Task to carry out
Reproduce the wording of the provided text between "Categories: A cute" and "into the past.", with both ends included.

Provided text
Categories: A cute idea but in the wrong hands can be utterly deadly. Talk about being able to shoot yourself in the foot. I can just reopen a class at any time and change an existing method or add a new one. Please. Do I really have to go into all the reasons why this is bad?
Delegation: I've been using delegation in other languages for years. I use inheritance for strictly "is a" relationships. If all you are doing is changing the behavior/look/feel of an object then delegation is the preferred method.
Memory Management: I really thought we were past this. I mean really. Manual memory management is an endless source of bugs. Garbage collection has come to Cocoa finally but not across the board. The iPhone doesn't support it so again you are forced to code to the LCD and deal with memory management yourself. Again another way it feels like I've stepped back into the past.

Stored rows
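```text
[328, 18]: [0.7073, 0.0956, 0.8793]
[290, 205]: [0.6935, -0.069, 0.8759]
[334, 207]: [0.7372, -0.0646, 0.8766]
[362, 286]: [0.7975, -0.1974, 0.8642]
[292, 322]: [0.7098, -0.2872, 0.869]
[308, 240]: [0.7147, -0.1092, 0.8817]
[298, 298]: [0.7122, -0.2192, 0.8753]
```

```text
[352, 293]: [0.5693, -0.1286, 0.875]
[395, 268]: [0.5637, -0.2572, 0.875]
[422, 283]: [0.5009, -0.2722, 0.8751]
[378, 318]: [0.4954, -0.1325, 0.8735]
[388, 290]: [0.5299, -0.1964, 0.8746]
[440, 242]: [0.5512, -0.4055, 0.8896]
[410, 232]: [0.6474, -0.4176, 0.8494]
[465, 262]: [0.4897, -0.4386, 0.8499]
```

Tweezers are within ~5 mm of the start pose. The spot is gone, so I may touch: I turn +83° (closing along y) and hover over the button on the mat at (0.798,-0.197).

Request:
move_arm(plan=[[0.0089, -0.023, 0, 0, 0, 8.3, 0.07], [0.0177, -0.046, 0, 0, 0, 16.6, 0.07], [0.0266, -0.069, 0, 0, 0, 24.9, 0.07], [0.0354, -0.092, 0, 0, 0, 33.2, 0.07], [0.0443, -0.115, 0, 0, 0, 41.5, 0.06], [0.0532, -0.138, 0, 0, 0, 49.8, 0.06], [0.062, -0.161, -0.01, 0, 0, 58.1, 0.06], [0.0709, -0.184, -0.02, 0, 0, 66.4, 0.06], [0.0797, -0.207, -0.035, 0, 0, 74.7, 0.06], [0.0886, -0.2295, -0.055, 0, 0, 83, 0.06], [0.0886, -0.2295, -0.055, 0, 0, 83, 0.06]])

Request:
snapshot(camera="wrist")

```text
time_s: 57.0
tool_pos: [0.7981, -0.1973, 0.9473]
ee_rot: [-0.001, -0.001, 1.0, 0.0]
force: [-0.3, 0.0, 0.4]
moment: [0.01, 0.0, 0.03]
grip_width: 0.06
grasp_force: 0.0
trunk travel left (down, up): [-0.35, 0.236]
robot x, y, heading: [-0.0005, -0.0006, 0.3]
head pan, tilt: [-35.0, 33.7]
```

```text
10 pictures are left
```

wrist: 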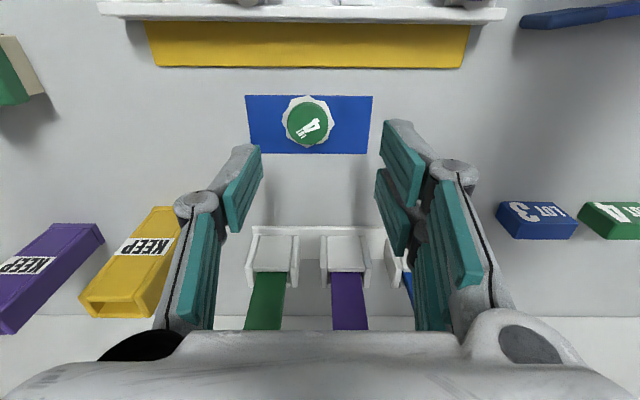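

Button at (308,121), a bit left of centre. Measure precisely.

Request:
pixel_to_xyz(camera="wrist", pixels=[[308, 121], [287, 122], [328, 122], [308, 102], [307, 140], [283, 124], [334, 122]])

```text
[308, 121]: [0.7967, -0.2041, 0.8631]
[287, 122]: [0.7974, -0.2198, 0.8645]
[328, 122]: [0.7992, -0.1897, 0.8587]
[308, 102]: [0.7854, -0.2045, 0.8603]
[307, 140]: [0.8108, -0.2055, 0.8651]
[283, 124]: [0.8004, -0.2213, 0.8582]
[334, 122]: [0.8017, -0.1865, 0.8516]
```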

---

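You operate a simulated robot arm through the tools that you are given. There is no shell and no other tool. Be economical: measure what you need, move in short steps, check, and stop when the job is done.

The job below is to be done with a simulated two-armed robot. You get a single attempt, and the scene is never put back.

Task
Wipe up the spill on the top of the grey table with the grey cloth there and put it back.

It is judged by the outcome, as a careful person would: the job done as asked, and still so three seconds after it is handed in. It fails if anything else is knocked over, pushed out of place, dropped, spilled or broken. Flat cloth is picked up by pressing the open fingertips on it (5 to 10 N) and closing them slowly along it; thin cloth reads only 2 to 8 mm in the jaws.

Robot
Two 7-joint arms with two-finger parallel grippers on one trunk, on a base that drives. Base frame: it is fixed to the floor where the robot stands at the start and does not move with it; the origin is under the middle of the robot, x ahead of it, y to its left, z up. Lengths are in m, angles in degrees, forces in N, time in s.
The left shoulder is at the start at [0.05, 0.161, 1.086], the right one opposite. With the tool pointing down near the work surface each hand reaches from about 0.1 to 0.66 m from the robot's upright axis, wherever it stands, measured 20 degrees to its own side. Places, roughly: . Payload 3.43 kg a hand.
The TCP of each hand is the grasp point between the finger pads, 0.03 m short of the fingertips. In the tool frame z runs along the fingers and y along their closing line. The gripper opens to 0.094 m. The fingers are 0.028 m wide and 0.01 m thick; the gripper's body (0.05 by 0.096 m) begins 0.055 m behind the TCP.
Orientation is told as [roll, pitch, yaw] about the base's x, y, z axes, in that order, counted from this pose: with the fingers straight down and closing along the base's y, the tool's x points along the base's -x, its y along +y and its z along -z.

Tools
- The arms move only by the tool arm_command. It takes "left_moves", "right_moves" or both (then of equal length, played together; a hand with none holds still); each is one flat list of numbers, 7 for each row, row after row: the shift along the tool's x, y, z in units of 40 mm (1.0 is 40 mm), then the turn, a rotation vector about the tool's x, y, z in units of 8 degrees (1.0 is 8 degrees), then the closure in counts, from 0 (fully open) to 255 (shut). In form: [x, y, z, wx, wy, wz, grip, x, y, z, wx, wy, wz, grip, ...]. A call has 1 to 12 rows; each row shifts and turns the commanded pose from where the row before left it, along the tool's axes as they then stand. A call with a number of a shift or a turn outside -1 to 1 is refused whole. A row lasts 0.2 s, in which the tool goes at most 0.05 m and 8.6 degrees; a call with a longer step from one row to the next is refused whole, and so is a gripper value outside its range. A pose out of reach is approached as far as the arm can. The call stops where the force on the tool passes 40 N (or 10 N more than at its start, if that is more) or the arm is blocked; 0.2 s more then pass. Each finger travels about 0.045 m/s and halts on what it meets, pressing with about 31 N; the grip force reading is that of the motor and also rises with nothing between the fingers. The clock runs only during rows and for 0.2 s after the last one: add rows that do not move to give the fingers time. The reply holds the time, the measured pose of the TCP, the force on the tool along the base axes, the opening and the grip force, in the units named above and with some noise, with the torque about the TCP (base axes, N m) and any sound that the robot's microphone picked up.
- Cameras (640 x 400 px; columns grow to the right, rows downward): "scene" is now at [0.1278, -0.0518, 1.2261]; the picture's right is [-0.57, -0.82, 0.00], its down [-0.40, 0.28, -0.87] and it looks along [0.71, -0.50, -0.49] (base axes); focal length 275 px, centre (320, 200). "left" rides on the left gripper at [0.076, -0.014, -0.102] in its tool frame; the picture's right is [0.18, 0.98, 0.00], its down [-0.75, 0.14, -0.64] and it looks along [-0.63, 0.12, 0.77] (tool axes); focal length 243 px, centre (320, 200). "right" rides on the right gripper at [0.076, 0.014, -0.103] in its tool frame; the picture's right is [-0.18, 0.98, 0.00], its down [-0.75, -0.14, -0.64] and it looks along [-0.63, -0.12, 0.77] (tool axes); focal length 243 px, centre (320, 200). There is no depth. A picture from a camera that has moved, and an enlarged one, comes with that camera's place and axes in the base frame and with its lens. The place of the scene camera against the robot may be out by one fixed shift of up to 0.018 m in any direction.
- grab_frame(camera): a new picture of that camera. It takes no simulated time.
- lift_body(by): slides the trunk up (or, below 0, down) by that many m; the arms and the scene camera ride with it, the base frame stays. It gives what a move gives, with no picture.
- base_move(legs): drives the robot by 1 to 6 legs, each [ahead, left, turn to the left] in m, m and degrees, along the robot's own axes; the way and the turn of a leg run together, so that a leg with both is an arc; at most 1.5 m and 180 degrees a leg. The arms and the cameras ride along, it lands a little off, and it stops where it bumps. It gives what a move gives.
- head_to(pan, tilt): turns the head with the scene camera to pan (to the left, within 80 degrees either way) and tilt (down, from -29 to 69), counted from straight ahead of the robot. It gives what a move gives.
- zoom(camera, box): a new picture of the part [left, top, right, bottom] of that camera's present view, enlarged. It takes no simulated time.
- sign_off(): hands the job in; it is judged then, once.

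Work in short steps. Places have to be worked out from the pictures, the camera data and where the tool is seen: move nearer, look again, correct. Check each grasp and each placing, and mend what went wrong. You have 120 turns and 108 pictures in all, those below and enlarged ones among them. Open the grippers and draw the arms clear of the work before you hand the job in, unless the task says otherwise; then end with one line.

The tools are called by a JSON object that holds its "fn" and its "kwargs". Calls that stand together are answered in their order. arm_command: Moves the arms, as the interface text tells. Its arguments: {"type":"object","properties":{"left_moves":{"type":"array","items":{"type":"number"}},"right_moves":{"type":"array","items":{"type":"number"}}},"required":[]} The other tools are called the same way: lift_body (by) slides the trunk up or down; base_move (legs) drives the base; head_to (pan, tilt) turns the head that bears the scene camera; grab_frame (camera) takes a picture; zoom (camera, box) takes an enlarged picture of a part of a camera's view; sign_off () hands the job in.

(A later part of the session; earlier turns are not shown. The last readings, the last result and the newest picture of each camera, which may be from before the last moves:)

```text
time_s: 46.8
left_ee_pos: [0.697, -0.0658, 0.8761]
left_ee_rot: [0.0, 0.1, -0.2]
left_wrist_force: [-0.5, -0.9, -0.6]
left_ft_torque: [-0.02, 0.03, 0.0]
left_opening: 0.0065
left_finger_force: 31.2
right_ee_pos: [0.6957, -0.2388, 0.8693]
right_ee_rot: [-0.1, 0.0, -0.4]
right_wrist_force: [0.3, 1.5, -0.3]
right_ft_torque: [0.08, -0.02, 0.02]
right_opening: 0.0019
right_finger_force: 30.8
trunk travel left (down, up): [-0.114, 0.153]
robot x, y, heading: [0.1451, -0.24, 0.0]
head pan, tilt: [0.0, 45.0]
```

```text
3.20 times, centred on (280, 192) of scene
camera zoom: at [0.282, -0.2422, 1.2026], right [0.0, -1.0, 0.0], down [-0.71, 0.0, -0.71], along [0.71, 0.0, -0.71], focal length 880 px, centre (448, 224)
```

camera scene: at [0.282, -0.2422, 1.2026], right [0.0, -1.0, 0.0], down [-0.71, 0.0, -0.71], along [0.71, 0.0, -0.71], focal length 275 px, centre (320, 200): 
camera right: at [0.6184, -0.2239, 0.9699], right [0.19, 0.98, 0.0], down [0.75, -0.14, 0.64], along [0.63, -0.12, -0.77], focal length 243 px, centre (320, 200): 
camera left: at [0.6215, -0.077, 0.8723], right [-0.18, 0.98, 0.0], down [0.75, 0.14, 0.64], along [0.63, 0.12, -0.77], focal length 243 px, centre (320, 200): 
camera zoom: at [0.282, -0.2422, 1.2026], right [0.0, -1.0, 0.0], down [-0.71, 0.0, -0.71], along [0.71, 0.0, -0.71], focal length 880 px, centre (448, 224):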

* * *

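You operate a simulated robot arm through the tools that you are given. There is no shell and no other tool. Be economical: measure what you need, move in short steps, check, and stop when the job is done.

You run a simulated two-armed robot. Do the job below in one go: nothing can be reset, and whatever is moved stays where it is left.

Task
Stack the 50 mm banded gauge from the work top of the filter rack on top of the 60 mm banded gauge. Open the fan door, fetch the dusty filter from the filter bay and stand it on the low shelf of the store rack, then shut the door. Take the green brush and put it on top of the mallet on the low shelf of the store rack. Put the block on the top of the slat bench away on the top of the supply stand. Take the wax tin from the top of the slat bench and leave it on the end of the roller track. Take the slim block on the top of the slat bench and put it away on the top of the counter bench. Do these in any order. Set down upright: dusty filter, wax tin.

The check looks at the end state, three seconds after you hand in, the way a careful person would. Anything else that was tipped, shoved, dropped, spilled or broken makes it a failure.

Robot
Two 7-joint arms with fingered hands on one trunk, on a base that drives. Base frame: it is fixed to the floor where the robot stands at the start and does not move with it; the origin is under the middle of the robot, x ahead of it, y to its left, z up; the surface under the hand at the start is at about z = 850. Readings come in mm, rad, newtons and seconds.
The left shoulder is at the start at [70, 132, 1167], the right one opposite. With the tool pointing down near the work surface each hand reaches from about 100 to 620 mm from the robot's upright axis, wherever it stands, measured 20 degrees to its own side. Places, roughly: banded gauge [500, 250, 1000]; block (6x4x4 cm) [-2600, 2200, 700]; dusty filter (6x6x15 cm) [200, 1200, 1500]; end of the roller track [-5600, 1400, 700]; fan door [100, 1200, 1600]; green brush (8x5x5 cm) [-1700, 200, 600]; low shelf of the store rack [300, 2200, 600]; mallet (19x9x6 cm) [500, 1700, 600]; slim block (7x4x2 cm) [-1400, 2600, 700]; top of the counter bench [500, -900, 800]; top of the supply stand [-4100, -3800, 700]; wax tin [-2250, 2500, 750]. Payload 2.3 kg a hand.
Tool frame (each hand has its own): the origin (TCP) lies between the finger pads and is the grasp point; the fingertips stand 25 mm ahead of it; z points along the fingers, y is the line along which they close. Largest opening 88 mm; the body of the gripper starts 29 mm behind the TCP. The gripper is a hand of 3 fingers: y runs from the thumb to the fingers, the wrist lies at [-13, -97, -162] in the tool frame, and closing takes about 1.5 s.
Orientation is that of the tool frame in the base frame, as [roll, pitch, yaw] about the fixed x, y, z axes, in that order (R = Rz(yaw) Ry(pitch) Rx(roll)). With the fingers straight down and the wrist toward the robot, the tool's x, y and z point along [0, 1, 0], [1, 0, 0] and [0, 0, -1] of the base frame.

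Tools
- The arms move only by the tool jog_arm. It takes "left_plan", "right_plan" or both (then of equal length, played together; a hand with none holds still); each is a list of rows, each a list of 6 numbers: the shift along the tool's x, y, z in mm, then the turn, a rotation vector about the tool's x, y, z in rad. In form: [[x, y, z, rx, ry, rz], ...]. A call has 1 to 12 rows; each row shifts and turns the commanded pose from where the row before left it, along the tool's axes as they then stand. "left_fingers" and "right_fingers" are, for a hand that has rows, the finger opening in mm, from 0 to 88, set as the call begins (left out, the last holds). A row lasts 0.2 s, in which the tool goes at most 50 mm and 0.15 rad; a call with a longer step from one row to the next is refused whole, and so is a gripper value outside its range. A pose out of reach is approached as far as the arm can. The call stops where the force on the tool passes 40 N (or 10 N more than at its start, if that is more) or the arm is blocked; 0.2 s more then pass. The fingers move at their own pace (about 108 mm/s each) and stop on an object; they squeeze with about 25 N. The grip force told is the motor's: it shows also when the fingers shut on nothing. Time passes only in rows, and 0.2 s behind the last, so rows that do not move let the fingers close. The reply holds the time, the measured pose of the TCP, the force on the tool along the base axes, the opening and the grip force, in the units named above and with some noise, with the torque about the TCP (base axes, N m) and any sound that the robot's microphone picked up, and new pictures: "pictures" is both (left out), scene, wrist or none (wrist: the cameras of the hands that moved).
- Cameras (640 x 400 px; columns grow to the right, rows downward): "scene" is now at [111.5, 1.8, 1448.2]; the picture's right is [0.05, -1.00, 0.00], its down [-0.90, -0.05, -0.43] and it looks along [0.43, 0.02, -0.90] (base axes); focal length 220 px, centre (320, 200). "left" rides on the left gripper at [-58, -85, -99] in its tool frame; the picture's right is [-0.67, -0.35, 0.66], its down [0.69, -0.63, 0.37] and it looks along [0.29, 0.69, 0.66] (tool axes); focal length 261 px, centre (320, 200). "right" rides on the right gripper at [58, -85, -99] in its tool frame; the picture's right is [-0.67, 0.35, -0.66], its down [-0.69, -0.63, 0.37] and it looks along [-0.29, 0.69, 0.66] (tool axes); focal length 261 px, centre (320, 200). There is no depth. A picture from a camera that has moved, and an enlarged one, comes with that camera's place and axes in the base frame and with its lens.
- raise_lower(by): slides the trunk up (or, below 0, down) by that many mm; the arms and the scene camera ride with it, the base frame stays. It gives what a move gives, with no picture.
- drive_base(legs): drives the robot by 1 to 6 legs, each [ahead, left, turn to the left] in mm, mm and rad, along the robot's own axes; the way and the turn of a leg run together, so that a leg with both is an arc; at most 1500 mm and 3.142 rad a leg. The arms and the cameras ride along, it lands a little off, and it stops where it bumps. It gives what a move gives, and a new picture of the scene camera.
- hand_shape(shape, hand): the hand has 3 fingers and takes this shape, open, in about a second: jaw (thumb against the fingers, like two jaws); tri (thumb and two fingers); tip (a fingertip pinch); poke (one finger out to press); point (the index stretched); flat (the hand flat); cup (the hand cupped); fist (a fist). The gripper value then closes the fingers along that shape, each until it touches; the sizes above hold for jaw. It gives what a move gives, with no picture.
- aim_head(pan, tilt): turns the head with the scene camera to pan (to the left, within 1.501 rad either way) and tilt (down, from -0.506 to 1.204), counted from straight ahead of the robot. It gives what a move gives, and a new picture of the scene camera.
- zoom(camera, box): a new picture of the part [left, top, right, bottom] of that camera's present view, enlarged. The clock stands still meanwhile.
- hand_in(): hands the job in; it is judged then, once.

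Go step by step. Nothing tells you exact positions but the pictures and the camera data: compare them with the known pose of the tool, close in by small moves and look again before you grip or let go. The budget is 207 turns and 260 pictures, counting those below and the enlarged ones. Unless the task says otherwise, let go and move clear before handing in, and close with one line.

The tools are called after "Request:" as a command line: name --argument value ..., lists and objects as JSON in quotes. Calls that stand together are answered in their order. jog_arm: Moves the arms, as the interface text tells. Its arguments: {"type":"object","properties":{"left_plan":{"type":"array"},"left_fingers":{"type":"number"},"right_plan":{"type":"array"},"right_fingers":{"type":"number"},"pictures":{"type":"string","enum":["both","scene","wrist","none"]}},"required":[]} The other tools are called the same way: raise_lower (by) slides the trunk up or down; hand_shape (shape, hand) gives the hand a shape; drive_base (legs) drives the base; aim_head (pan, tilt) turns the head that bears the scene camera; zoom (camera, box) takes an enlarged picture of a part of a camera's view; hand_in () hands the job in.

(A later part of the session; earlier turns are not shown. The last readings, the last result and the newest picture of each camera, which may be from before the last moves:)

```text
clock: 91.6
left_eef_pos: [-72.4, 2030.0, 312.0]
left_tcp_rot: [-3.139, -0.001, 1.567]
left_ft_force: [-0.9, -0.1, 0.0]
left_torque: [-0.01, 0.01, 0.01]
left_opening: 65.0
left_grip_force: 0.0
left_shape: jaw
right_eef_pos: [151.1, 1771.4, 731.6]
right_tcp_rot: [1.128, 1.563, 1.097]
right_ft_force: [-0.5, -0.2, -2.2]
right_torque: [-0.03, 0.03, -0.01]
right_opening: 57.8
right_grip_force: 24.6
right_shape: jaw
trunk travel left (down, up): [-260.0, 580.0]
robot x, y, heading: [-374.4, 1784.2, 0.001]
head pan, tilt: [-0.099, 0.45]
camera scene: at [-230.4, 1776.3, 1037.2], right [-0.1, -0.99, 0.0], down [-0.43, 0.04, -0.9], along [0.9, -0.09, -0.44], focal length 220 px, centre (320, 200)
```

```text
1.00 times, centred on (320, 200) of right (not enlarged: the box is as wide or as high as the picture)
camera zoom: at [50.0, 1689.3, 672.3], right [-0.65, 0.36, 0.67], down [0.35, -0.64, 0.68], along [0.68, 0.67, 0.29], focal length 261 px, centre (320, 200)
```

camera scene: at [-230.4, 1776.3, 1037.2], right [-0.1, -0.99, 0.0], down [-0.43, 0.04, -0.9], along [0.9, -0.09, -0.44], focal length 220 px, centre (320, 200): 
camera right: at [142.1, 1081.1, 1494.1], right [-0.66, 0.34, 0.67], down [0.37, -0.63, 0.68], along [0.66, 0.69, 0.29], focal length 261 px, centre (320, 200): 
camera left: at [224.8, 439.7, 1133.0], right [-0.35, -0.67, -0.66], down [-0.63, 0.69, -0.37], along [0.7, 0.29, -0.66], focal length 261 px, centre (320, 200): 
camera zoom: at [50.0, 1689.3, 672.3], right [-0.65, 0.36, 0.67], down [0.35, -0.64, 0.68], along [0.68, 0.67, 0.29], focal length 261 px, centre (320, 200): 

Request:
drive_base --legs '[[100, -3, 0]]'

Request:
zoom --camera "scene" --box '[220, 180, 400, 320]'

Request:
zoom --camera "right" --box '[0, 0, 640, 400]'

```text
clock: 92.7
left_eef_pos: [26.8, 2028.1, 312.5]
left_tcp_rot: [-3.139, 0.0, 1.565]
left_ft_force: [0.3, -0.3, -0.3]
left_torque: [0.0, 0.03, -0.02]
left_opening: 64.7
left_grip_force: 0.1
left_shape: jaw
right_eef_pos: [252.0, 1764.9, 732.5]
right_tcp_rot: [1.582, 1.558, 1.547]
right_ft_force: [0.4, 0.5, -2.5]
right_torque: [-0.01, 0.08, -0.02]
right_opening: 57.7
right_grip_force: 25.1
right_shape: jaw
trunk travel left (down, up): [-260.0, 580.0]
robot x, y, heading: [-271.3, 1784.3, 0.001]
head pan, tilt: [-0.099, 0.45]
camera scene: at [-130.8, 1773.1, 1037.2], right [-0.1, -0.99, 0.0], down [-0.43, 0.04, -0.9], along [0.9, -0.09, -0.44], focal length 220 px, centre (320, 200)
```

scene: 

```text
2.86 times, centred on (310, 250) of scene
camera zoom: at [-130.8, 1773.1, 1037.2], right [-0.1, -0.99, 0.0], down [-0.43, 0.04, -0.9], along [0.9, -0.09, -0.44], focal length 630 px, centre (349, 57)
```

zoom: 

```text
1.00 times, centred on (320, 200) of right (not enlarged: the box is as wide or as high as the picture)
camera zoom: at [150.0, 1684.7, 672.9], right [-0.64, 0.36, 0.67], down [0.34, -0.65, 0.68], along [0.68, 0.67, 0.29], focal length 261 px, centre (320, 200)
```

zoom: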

Written answer
Categories: A cute idea but in the wrong hands can be utterly deadly. Talk about being able to shoot yourself in the foot. I can just reopen a class at any time and change an existing method or add a new one. Please. Do I really have to go into all the reasons why this is bad?
Delegation: I've been using delegation in other languages for years. I use inheritance for strictly "is a" relationships. If all you are doing is changing the behavior/look/feel of an object then delegation is the preferred method.
Memory Management: I really thought we were past this. I mean really. Manual memory management is an endless source of bugs. Garbage collection has come to Cocoa finally but not across the board. The iPhone doesn't support it so again you are forced to code to the LCD and deal with memory management yourself. Again another way it feels like I've stepped back into the past.